For years I spent the Thanksgiving holidays alone. Solitude always has been a great comfort for me, a form of re-energizing. Thanksgiving weekend 1996 stands out and I oddly comeback to it year after year.

I usually avoided telling people I was alone on Thanksgiving in order to avoid the awkward invitation to the festivities of other families. In 1996 I lived in Norfolk, Virginia. The weather was a cool, damp, gray autumn (or so I recall). That Wednesday night before Thanksgiving I wanted to go to the movies, which I did quite often in that stage of my life. A movie starting that night was The English Patient. I drove out to the Regal Cinema in the suburban city known as Virginia Beach. I always arrive almost anyplace far too early. I sat in the parking lot in my Honda Accord, waiting an appropriate amount of time, probably fifteen to twenty minutes, which is why I remember the weather that evening, though I could very well be confusing it with some other evening in the cinema parking lot.

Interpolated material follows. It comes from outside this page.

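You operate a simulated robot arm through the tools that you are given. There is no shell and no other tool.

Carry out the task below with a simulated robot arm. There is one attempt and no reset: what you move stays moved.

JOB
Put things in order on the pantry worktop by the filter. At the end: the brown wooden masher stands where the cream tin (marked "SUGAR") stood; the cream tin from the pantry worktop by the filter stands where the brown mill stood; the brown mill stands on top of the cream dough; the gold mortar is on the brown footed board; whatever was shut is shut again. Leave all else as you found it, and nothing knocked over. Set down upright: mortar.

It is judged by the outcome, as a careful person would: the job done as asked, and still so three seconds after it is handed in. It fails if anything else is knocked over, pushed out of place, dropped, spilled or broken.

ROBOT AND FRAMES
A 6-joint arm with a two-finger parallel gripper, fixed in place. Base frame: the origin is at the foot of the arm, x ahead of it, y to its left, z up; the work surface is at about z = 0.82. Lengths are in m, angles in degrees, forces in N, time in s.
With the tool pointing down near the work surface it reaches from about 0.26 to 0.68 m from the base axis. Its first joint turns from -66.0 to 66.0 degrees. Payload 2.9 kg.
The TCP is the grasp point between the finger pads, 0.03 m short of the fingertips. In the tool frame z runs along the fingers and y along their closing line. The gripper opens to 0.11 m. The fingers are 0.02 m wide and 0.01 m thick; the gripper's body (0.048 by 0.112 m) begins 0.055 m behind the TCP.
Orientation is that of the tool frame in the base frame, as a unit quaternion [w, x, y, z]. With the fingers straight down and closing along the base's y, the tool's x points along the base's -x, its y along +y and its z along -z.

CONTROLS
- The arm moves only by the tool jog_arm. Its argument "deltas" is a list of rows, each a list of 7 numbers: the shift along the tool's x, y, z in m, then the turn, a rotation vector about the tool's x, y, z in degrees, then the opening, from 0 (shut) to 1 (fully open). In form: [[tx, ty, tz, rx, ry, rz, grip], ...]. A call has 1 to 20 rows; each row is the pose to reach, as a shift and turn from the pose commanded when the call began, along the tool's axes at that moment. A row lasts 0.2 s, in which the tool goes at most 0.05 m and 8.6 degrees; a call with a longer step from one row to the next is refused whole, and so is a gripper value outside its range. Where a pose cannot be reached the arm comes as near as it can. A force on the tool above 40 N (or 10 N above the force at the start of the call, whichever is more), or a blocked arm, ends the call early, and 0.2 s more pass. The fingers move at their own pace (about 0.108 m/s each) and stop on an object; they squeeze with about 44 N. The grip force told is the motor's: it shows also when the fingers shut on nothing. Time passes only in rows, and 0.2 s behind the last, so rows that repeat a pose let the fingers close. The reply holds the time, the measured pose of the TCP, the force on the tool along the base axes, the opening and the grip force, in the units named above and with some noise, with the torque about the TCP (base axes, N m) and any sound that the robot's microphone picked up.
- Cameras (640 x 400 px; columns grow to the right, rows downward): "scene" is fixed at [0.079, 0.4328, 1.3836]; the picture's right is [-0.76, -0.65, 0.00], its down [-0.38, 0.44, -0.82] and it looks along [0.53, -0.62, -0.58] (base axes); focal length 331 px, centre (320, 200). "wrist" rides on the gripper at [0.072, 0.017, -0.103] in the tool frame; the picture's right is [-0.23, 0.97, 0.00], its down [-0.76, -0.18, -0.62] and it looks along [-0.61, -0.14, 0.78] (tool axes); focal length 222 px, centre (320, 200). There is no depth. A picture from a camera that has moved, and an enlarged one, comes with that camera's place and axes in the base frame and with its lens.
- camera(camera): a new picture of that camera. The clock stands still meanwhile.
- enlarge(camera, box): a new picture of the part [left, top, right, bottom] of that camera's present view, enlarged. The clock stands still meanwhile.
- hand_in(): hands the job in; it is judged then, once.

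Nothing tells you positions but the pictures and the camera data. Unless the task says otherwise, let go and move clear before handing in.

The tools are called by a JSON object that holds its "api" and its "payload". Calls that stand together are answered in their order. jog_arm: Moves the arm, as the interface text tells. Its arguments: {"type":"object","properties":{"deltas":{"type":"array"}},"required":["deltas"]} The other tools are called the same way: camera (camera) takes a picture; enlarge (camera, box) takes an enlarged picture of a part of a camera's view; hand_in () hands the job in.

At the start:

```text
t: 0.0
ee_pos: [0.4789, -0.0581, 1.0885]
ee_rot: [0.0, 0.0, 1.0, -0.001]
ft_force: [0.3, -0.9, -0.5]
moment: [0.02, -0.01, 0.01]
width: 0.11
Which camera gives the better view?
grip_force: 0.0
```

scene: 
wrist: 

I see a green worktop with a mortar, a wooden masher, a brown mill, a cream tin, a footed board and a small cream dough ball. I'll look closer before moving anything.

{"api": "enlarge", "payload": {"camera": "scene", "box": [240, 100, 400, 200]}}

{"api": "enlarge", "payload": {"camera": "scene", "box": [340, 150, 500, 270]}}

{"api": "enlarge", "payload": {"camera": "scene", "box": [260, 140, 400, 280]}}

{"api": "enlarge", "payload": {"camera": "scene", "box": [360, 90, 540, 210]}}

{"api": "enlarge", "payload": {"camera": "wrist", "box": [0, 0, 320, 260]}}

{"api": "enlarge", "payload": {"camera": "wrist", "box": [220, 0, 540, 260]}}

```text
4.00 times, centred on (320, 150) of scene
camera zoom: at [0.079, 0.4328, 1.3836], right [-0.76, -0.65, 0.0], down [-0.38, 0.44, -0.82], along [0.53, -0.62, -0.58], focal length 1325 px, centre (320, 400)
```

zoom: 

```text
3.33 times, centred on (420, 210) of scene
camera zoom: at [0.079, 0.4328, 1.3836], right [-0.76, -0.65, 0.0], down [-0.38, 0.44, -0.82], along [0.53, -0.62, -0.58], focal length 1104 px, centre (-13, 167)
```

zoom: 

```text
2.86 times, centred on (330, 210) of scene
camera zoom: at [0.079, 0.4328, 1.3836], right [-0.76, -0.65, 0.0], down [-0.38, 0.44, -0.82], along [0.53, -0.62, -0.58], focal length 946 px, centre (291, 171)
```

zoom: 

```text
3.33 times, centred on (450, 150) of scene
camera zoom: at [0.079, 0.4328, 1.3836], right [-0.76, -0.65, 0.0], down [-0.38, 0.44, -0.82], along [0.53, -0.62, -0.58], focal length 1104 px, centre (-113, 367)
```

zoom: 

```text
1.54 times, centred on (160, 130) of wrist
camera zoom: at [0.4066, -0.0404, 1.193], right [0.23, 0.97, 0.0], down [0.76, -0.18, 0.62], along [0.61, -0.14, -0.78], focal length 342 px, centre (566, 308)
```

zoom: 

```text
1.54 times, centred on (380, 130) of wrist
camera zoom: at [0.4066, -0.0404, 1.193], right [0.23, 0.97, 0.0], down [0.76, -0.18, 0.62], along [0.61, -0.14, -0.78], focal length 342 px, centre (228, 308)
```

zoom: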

A few years before when I lived in Knoxville I had read Ondaatje’s novel The English Patient, which I enjoyed immensely despite the complicated plot structure. Upon completing the novel I remarked to myself, “This book can never be filmed.” Obviously I was wrong. But I did not have high expectations for the movie. And it seems on that first night few people did.

In those years I regularly read a glossy movie magazine that highlighted current films. A special edition highlighted movies coming out during the holidays. The English Patient was given small mention but greater attention was given to another period piece starring Chris O’Donnell and Sandra Bullock. I recall the magazine touting that The English Patient had little chance competing at the box office against the O’Donnell/Bullock In Love and War. Perhaps that was a fair assertion, though it seems ludicrous in hindsight. But In Love and War was directed by the acclaimed Richard Attenborough, based on writings by Hemingway, and starred two popular names at the time.

It must be pointed out that I avoid reading reviews of a movie until after I’ve seen the film. Movie reviews just reveal too much. At the Regal Cinema that night, only a small auditorium was allotted to The English Patient, again another hint that large crowds were not expected. But the tiny theater was packed. And now whenever I see that movie again, as the opening credits play, followed by the tinkling sounds of the bottles, I find myself mentally transported back to that night. Almost three hours later I left the theater, having stayed seated through the final credits. I walked out to my car alone and drove back to my apartment in Norfolk.

I would go see that movie again before the weekend was over. During the Christmas holiday I went home to Tennessee and took my mother to see the movie at the old Belcourt theater in Nashville. Back in Virginia I would see the movie even more. I never watch a movie more than once on my own, but that fall and winter I went to see The English Patient at least a half-dozen times. Maybe I had fallen in love with Juliette Binoche.